About $90,000 in funding from a Federal Communications Commission (FCC) pilot program helped the hospital tap into a broadband connection that's several times faster than its old system. It's one of thousands of hospitals, clinics and other providers nationally that accessed about $400 million from the FCC for pilots aimed at expanding broadband access to rural health care providers.

Yet many rural hospitals are still stuck with slow Internet service or even dial-up. In the FCC's 2010 National Broadband Plan for improving broadband access, the commission estimated that 26 percent of the nation's roughly 1,300 critical access hospitals lack adequate high-speed Internet connectivity.

A dearth of broadband is just one hurdle small rural hospitals face in implementing an electronic health record (EHR) and meeting the Centers for Medicare & Medicaid Services (CMS) meaningful use regulations, especially as the emphasis shifts toward health information exchange.

"We know some hospitals are lagging on EHR," Aaron Fischbach, public health analyst at the Office of Rural Health Policy, part of the Health Resources and Services Administration, tells Health Facilities Management's sister publication Hospitals & Health Networks. "Broadband is one of the issues."

Even as rural hospitals continue to move ahead with deploying EHRs and meeting Stage 1 of meaningful use, Stages 2 and 3 will require better flow of patient records between providers and patients.

Stage 2 regulations represent "a foot in the door" for requiring telemedicine and the exchange of extremely large files such as mammograms or videoconferencing capabilities, says consultant Neal Neuberger, president of Health Tech Strategies LLC, McLean, Va.

Officials at CMS are aware that many rural providers could be handicapped in meeting any future regulations that call for transmission of dense digital files. In its Stage 2 proposal, CMS called for some "hardship exemptions" to meaningful use for providers with insufficient Internet access.

CMS and Health & Human Services' Office of the National Coordinator for Health Information Technology on Aug. 23 issued highly anticipated rules for Stage 2 meaningful use. Stage 2 begins in 2014, when hospitals must meet a total of 19 objectives. For the report, go to www.ofr.gov/OFRUpload/OFRData/2012-20982_PI.pdf.

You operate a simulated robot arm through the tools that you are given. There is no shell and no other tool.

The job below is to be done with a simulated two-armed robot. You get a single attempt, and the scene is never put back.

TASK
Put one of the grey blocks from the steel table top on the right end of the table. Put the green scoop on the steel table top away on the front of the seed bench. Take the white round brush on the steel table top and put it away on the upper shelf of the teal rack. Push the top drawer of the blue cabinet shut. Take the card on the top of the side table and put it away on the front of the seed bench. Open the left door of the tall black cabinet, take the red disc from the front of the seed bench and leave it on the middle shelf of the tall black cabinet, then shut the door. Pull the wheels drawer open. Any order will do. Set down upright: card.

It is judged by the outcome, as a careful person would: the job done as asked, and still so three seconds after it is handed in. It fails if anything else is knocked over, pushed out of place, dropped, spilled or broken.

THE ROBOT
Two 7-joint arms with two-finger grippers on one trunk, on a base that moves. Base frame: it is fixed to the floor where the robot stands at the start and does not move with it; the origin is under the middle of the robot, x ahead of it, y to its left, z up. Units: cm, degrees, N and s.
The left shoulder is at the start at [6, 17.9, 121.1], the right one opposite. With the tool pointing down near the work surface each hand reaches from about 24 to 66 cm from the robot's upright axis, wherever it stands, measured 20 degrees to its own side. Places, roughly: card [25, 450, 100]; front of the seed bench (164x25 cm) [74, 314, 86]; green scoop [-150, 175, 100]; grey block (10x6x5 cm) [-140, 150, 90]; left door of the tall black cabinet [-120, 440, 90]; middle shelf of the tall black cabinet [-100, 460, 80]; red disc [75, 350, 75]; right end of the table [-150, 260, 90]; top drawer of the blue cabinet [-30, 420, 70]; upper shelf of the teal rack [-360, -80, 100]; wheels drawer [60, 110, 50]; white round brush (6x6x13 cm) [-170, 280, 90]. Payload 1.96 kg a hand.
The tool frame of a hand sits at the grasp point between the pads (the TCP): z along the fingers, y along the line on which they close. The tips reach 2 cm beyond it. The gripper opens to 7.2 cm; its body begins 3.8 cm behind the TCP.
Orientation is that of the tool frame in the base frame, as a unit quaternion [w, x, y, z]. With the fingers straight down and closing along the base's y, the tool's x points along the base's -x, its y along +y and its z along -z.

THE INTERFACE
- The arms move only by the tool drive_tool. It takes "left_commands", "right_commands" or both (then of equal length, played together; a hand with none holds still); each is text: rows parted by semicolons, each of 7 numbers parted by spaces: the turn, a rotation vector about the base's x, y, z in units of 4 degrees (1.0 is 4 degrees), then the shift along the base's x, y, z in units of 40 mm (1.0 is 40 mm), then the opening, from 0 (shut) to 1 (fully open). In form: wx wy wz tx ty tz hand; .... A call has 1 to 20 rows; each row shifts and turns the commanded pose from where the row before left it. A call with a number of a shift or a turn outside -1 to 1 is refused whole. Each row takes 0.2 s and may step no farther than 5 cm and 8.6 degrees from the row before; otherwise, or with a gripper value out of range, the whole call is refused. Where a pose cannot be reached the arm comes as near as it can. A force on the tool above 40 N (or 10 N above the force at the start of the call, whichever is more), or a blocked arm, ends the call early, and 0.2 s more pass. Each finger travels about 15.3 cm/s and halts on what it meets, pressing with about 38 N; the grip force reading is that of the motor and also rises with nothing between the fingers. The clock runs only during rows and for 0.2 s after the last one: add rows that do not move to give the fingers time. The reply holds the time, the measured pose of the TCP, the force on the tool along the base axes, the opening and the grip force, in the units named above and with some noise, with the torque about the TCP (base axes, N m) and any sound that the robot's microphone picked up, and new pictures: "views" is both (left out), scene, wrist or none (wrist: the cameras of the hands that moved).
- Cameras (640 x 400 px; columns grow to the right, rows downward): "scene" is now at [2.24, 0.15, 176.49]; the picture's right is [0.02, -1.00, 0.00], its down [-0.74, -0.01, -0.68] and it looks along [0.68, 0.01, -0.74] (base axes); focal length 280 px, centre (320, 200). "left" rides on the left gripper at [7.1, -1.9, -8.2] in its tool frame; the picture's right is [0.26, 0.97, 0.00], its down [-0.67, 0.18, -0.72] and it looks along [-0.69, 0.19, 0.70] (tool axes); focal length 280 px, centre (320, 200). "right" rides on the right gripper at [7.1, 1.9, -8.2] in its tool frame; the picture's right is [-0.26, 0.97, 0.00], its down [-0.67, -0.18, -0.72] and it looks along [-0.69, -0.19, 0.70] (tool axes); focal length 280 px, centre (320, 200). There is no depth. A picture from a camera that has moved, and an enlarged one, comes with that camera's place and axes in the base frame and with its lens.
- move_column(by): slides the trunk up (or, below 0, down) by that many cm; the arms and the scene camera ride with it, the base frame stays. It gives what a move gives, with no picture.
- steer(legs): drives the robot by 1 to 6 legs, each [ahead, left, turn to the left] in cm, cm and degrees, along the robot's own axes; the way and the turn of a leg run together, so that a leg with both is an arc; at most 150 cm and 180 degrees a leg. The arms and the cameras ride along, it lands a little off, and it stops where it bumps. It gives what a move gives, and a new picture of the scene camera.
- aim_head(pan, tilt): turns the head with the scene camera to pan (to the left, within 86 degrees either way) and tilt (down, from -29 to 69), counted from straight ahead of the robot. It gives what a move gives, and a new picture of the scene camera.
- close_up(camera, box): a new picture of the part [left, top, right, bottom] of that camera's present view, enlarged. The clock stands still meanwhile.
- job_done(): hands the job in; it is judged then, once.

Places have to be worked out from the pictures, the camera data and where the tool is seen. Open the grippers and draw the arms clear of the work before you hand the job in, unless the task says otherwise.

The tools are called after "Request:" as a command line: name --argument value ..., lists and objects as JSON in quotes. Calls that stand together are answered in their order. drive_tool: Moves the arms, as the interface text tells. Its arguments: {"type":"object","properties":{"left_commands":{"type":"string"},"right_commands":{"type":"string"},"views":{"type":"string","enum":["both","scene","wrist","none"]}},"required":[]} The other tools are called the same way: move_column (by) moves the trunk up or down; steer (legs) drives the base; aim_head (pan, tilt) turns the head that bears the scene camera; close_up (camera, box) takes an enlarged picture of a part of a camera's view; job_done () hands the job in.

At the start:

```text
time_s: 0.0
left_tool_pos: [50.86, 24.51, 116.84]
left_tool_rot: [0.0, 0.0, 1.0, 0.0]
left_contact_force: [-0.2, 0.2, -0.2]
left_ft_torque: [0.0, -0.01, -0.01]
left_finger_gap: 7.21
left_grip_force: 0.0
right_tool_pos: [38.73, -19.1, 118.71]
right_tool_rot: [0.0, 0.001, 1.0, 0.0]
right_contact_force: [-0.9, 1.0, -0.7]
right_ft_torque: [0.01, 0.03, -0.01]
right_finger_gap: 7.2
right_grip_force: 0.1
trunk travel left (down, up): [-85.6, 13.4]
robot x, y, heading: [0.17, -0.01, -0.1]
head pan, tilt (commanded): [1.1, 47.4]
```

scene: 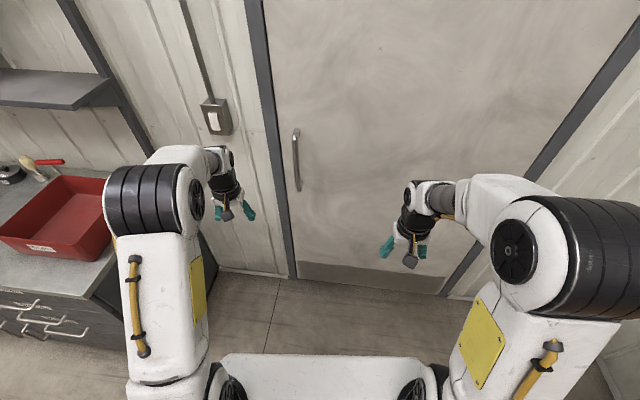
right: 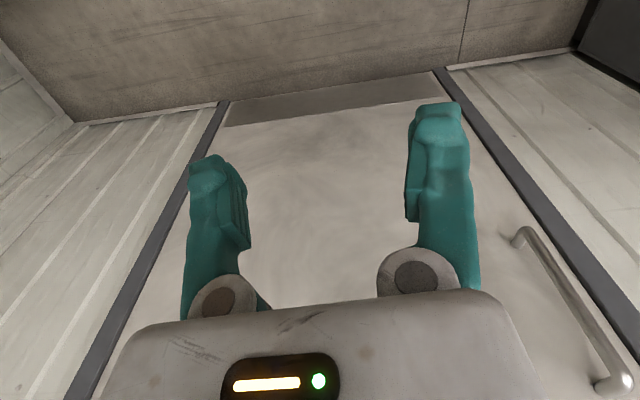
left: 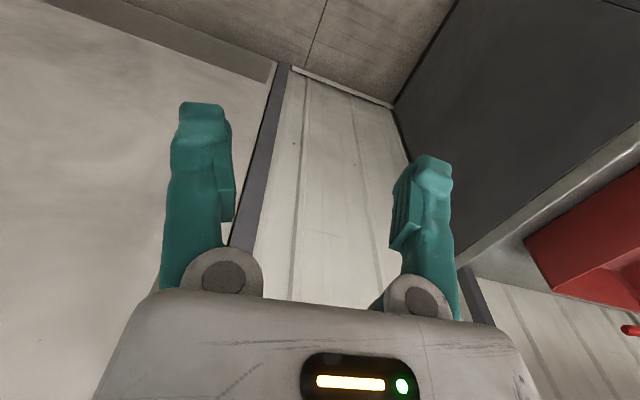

Meanwhile, rural hospitals are left scrambling for funds to improve their broadband connectivity. About 50 consortia nationally participated in the three-year FCC pilot, which selected applicants in 2007, although many projects still are in process. Among them is the Oregon Health Network, which secured about $20 million for more than 200 providers, including Lake District Hospital.

In 2010, the FCC issued a proposal that would create a permanent program to help rural providers with both the cost of broadband infrastructure and monthly service payments.